Any parent rushing to organize dinner for tired children can speak knowledgably about the rheological vicissitudes of cooked spaghetti. Sitting motionless in the strainer, spaghetti forms a pile of slippery threads. But scoop up one large portion to split between dishes and the strands solidify into a single mass that slithers onto one plate or another, parental intentions notwithstanding.

At the 2018 SIAM Annual Meeting, which took place in Portland, Ore., this July, Pam Cook of the University of Delaware spoke about molecular-level modeling of materials that exhibit similarly schizoid behavior. She was simultaneously delivering the Past President’s Address and the Julian Cole Lectureship. The latter’s prize citation recognized Cook’s “comprehensive mathematical modeling of the structure and dynamics of wormlike micellar solutions.” These anomalous materials, positioned “at the boundary between solids and fluids,” as Cook put it, are commonly used in drag-reducing agents in oil fields and as thickeners and surfactants in home and personal care products.

Despite their unappetizing name, wormlike micellar solutions have attracted their share of mathematical modelers. These solutions display horrendously complex rheological properties and can exhibit highly variable viscosity, shear thinning and thickening—sometimes visible as elastic recoil or extensional fracture—and even self-assembly. Their behavior varies widely over diverse time scales. Such micelles are wormlike because each has a length of about 2 microns and a radius of approximately 0.001 microns — a 2,000:1 ratio (for context, the radius of a human hair is a relatively enormous 25 microns).

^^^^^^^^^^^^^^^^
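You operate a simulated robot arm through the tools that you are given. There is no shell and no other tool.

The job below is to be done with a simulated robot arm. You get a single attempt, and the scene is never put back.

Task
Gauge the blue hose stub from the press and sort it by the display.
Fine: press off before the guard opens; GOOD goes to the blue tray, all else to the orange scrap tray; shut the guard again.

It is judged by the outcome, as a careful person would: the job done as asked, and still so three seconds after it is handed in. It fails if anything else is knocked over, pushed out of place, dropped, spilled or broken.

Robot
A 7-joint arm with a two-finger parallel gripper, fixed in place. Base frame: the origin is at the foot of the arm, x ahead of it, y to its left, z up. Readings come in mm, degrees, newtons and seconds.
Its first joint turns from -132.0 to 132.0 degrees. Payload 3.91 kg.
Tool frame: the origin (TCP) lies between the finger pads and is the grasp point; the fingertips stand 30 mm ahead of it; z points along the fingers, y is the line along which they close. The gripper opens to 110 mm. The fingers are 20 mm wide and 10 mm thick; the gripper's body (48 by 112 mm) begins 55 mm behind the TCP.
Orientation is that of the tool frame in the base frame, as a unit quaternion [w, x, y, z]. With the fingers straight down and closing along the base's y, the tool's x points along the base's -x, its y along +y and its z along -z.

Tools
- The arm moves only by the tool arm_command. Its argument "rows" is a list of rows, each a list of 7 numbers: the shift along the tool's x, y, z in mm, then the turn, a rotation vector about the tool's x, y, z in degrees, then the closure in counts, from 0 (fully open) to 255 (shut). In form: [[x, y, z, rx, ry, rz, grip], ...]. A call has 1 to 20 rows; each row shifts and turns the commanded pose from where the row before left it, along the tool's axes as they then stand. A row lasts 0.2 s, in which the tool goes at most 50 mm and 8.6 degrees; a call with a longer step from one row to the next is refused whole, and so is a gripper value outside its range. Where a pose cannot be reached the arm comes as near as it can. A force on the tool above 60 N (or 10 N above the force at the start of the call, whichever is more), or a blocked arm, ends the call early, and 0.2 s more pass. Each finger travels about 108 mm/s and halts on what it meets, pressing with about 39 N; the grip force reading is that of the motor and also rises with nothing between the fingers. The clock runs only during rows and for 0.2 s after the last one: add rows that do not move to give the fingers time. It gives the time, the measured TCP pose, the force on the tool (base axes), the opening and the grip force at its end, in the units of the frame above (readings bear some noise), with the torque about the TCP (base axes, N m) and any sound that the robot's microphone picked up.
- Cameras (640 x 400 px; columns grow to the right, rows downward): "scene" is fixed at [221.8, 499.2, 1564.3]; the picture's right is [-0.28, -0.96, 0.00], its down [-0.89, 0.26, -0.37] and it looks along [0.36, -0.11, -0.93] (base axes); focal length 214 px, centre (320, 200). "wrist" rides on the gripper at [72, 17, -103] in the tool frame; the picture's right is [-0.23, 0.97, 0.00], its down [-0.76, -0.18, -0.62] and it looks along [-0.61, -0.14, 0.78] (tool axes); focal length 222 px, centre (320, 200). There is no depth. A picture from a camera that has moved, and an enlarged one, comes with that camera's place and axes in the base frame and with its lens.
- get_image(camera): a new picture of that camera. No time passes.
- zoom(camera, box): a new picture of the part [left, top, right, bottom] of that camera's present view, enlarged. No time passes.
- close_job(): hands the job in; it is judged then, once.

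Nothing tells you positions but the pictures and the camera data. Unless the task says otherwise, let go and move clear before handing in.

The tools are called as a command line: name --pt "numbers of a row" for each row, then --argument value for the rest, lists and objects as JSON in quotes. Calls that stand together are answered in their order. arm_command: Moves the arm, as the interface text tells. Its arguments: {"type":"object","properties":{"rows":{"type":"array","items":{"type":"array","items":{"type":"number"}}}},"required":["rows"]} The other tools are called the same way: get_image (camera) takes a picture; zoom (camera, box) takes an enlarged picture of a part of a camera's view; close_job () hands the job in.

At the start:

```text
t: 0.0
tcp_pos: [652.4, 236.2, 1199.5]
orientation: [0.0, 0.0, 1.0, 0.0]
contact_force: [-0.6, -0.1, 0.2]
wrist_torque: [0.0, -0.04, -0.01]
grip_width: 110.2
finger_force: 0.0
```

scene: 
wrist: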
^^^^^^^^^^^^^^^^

Micelles typically have a hydrophilic head and a hydrophobic tail. In an aqueous solution, they become “living polymers” — “worms” that continuously break and reform; true polymers do neither. Environmental factors like temperature, solvent salinity, and the nature of the flow field influence the particular properties that micelles manifest.

The associated modeling challenges are substantial. One approach involves modeling a three-dimensional dynamic assembly of individual “worms” that randomly break and reform over a continuous range of lengths. Regardless of the method, such models must yield to analysis—numerical or otherwise—to fit to experiments, account for observed phenomena, and test for behavior that violates observations.

Figure 1. The two sizes of micellar “worms” in the Vasquez-Cook-McKinley model. Two short units can combine to form one double-sized unit, as shown in the lower left. A linear spring connects the ends of the half-sized “worms.” Figure courtesy of [1].
Ignoring the appeal of modeling these “worms” in their full behavioral glory, Cook and her collaborators Paula Vasquez (University of South Carolina) and Gareth McKinley (Massachusetts Institute of Technology) created a model that permits only two sizes rather than allowing a continuous distribution of worm lengths. In the Vasquez-Cook-McKinley (VCM) model, just two lengths—\(L\) and \(L/2\) —define the two species of worms whose interactions carry the burden of explaining a considerable range of novel rheological behavior that is evident both experimentally and in practice (see Figure 1).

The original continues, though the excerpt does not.